■ Data
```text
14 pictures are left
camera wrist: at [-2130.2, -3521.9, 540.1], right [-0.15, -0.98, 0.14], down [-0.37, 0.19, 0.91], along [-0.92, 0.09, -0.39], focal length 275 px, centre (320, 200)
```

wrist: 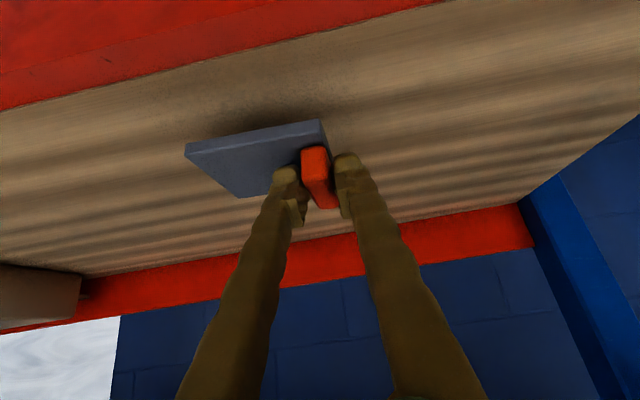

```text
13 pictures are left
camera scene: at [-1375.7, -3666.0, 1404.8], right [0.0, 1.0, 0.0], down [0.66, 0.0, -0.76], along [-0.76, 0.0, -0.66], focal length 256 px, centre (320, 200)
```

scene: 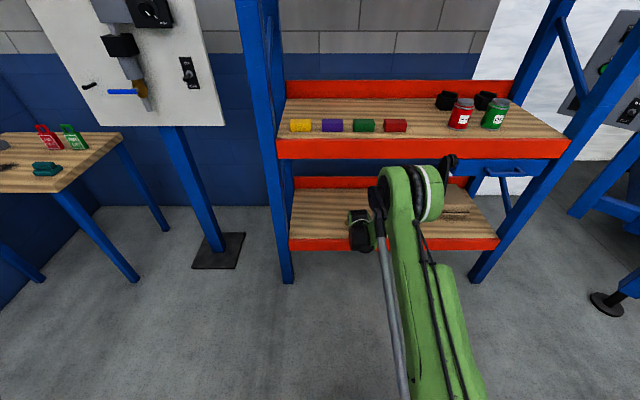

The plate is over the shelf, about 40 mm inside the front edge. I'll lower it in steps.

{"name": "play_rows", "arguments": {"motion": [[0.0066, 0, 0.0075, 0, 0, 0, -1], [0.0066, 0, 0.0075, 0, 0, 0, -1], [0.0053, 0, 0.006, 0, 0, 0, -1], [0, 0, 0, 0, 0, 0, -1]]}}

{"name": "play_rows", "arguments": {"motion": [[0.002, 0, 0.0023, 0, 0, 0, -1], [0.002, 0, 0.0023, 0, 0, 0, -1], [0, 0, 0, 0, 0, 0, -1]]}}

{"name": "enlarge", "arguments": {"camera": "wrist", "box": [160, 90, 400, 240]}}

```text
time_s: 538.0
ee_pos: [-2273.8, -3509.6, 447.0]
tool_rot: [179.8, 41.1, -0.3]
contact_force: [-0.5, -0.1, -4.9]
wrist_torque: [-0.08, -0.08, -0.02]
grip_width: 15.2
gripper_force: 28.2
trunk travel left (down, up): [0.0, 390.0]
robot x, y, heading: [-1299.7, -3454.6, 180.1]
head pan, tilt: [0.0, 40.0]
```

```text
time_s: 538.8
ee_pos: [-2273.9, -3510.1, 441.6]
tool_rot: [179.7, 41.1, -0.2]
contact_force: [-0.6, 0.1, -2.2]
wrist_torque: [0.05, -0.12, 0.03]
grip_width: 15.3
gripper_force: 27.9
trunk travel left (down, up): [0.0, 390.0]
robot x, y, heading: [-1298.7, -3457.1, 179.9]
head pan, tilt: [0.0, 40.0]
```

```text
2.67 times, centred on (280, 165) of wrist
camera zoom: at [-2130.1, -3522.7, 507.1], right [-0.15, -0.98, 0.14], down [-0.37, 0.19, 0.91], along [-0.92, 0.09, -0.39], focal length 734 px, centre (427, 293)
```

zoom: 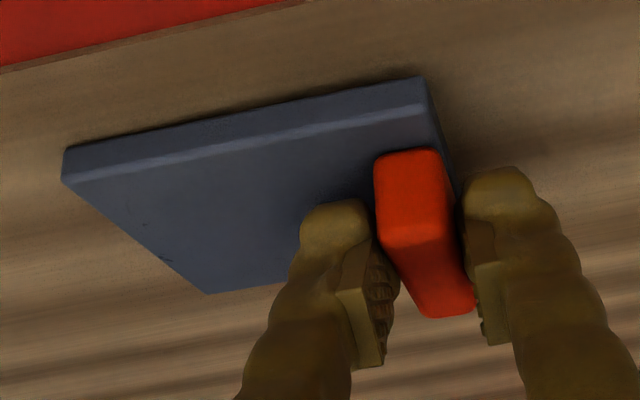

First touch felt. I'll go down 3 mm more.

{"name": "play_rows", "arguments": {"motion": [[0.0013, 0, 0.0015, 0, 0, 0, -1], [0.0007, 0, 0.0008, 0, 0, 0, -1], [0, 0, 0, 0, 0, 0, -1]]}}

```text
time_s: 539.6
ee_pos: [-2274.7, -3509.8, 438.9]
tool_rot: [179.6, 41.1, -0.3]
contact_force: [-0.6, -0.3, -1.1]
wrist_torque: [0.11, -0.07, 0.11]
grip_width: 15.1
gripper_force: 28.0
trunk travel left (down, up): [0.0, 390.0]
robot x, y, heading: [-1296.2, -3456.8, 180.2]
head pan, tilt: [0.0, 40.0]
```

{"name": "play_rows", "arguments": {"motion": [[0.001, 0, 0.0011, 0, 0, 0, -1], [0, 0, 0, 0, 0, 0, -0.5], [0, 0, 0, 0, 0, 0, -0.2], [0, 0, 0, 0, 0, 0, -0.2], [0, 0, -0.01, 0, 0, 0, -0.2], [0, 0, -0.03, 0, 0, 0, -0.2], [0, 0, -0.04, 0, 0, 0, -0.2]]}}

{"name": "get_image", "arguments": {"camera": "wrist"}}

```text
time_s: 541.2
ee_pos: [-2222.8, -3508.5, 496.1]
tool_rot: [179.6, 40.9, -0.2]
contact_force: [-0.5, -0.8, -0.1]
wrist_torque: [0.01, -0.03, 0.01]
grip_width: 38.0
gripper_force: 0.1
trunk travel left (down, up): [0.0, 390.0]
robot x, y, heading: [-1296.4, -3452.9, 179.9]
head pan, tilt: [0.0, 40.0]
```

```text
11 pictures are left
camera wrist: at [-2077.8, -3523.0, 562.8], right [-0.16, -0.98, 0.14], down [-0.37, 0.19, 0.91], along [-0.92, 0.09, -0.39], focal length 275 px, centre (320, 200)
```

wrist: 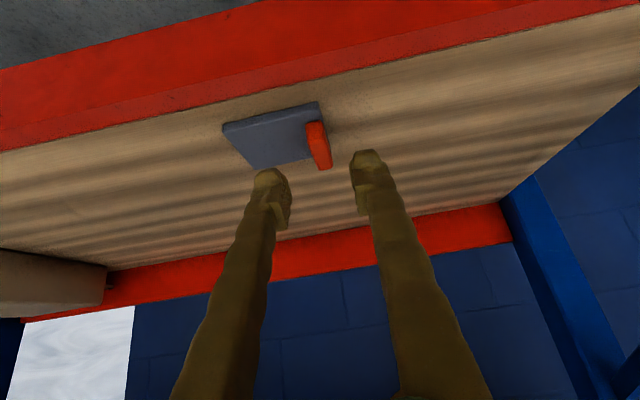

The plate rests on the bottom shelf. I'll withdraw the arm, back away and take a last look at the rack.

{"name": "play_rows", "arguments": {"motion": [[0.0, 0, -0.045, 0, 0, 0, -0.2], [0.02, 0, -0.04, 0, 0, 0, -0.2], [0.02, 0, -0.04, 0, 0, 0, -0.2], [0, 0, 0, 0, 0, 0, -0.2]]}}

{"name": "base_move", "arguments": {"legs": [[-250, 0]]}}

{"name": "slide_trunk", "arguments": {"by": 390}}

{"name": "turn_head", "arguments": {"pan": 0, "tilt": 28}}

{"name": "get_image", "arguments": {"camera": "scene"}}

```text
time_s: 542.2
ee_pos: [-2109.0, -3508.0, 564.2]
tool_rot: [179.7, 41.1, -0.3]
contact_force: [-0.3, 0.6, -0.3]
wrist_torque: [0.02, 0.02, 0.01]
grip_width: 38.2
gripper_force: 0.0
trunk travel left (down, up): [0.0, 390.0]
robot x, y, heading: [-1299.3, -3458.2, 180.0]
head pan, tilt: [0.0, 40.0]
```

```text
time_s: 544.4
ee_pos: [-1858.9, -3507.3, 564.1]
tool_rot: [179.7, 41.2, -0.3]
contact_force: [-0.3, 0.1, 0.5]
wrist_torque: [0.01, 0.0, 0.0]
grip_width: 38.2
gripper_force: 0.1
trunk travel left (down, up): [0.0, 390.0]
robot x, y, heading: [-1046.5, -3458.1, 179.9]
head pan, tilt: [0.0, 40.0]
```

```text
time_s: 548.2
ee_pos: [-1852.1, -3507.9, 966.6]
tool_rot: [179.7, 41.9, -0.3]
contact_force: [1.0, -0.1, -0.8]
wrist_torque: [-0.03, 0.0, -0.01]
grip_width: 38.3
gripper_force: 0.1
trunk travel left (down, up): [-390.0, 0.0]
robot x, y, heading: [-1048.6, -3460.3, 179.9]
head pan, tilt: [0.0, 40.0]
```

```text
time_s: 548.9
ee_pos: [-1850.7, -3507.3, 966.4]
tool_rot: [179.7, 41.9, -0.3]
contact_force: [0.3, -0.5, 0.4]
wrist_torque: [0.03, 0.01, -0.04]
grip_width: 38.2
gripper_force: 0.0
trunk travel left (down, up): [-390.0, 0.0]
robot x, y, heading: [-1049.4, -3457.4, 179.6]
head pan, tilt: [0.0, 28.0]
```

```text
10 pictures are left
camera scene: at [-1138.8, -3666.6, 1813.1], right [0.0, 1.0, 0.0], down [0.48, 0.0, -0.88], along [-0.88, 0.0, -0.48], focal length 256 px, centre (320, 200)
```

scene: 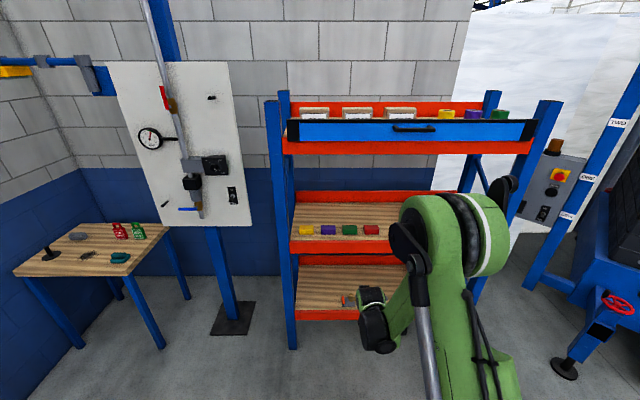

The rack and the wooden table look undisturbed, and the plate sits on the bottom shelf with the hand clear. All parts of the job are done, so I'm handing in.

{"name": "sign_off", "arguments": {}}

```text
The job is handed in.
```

■ Work required
Continue the quoted passage that opens with "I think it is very".

■ Quoted passage
I think it is very common for people to equate fluent language of a child with the complex language of an adult. But that equation does not hold up under scrutiny. If both the five year old child and an adult speak "like a native", then why is the child expected to study his native language in the first grade at school, and the second, and the third, and the fourth and on and on and on? The answer is very simple. We expect children to study their native language at school every year, year after year, because the speech of a child is indeed very different from the speech of an educated adult. A person whose speech does not advance from what it was when he was five years old has a very serious limitation. There is something in common, of course, in the speech of a child and the speech of an adult. Both may speak fluently with a very limited vocabulary and low level of complexity many times during the day. But the adult can easily break out from that simple language as the occasion requires. When an adult says something like, "That new guy at work is a jerk. He can't do the job and he bugs the hell out of me." he is using simple language that a child could understand and imitate. And this level of language may be representative of 95% of his speaking on any typical day. But that same adult, assuming he has at least a high school education, can pick up a magazine and read articles that the child could understand to a very limited degree, if at all. Of course this would involve general knowledge, and maybe specialized knowledge, not just language ability. But the point is that I think it is a mistake to think that fluency in a very limited sphere is the same as "knowing a language".
Sketchy anecdotes such as these two examples I gave prove nothing, of course. They are suggestive at best. But the suggestion bears careful thought. My thought is that bilingualism can exist in many, many degrees.
I will expand on this question by presenting a series of quite different scenarios on this basic theme.
In scenario number one a child has a grandparent as the primary caregiver for the toddler years. The grandparent speaks to the child only in the native language, and the child learns to respond fluently in that language, fluently and appropriately for a normal four year old. But in scenario one, for one reason or another let us say, that arrangement ends when the child turns five and has no more contact with that language.
In Scenario Number Two the parents are not well educated. They trust the school to educate their child, and feel they have little to add. The speak their native language at home because it is the only language adequate to their needs. In this scenario, scenario number two, I would expect that the heritage language of the child would remain stunted. But it would not be easily evident to everyone that it is stunted. If I were to observe a child of five, from scenario two, conversing at home with his parents in their heritage language I could easily conclude that the son is totally bilingual. But what would I know? All I could judge would be apparent fluency. They speak fast and seemingly effortlessly. How would I know whether it is heavy thought or mindless babbling? And if I were to observe that child as a teenager conversing at home with his parents in the heritage language I could again conclude that the son is totally bilingual. But again, what would I know?
And if an acquaintance mentions she is bilingual, and I ask her to say something in her heritage language, and she complies, again how am I to judge? Maybe she said something important. Or maybe she comes from Scenario Number One and recited a nursery rhyme that she learned when was three, and knows very little more in that language. Or perhaps she has studied extensively and speaks the language as an educated adult. There is no way that I could know in this situation just from hearing her speak.
In scenario number three the parents are well educated. They speak their native language at home, not just for convenience but also because they have made a conscious decision that they want the children to have that language. They take an active interest in their children's' education. Indeed they expect to be an important part of it. They make it a point to discuss their children's school work throughout their children's education, through college. Wouldn't this produce quite a different level of ability in their children's heritage language?

■ Written reply
In scenario number three there is still an important difference in the children's language education in English and in their native language, and surely this would make a difference in their bilingualism. In this scenario the children may be exposed to much of the heritage language vocabulary of the subjects they are studying in school. But in this scenario we do not include the idea that the children are given formal instruction in the heritage language. Does this formal instruction make a difference? In school students have to learn grammar, spelling, and usage in their language. They do homework and take tests on that grammar, spelling, and usage. They are assigned compositions to write. If all this formal instruction is missing in their heritage language, it would still seem reasonable that their bilingualism would not be complete. The heritage language could still be considerably less developed than the new language. If not, then why should anyone do homework, take tests, and so on?
In a fourth scenario the child not only speaks the heritage language at home, but the parents see to it that he or she gets a considerable amount of education in the heritage language. Perhaps the immigrant community in this scenario is large enough to have a high school in the heritage language. I understand this was very common in the history of our country, but perhaps not at all common now. Or perhaps the child in this scenario gets a considerable amount of instruction in the heritage language and then goes to college in the land his parents came from. Surely this would produce a different level of bilingualism than in scenario one or two or three.
From considerations such as this I conclude that learning a language is a big undertaking. From my own efforts at trying to learn foreign languages I conclude that it is a big undertaking. In the civilized world children have extensive school instruction in the native language over a period of years. How could a person who has far less instruction in a language, any language, develop that language to the same extent?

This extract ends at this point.